═════ INFORMATION GIVEN
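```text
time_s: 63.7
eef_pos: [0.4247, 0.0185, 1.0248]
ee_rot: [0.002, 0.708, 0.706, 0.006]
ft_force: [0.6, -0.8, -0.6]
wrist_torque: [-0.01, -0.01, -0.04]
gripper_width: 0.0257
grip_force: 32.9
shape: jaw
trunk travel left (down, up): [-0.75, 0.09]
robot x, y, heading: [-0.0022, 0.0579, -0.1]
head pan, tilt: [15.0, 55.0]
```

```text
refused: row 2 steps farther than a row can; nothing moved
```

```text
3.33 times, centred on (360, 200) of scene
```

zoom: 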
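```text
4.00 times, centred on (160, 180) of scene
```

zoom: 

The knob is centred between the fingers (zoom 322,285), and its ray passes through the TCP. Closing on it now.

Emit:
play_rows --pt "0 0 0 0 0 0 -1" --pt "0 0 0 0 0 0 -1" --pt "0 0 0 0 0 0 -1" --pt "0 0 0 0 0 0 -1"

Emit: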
══════════
■ WHAT YOU NEED TO DO: Write out every entry again exactly, please, with nothing missing. Use JSON: a list with one string for each line that is not empty.

■ SOLUTION TO THIS TASK:
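[
  "```text",
  "time_s: 63.7",
  "eef_pos: [0.4247, 0.0185, 1.0248]",
  "ee_rot: [0.002, 0.708, 0.706, 0.006]",
  "ft_force: [0.6, -0.8, -0.6]",
  "wrist_torque: [-0.01, -0.01, -0.04]",
  "gripper_width: 0.0257",
  "grip_force: 32.9",
  "shape: jaw",
  "trunk travel left (down, up): [-0.75, 0.09]",
  "robot x, y, heading: [-0.0022, 0.0579, -0.1]",
  "head pan, tilt: [15.0, 55.0]",
  "```",
  "```text",
  "refused: row 2 steps farther than a row can; nothing moved",
  "```",
  "```text",
  "3.33 times, centred on (360, 200) of scene",
  "```",
  "zoom: ",
  "```text",
  "4.00 times, centred on (160, 180) of scene",
  "```",
  "zoom: ",
  "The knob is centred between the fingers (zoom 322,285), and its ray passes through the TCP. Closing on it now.",
  "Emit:",
  "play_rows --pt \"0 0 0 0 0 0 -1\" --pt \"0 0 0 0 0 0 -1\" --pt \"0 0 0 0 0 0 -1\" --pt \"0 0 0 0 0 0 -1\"",
  "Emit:"
]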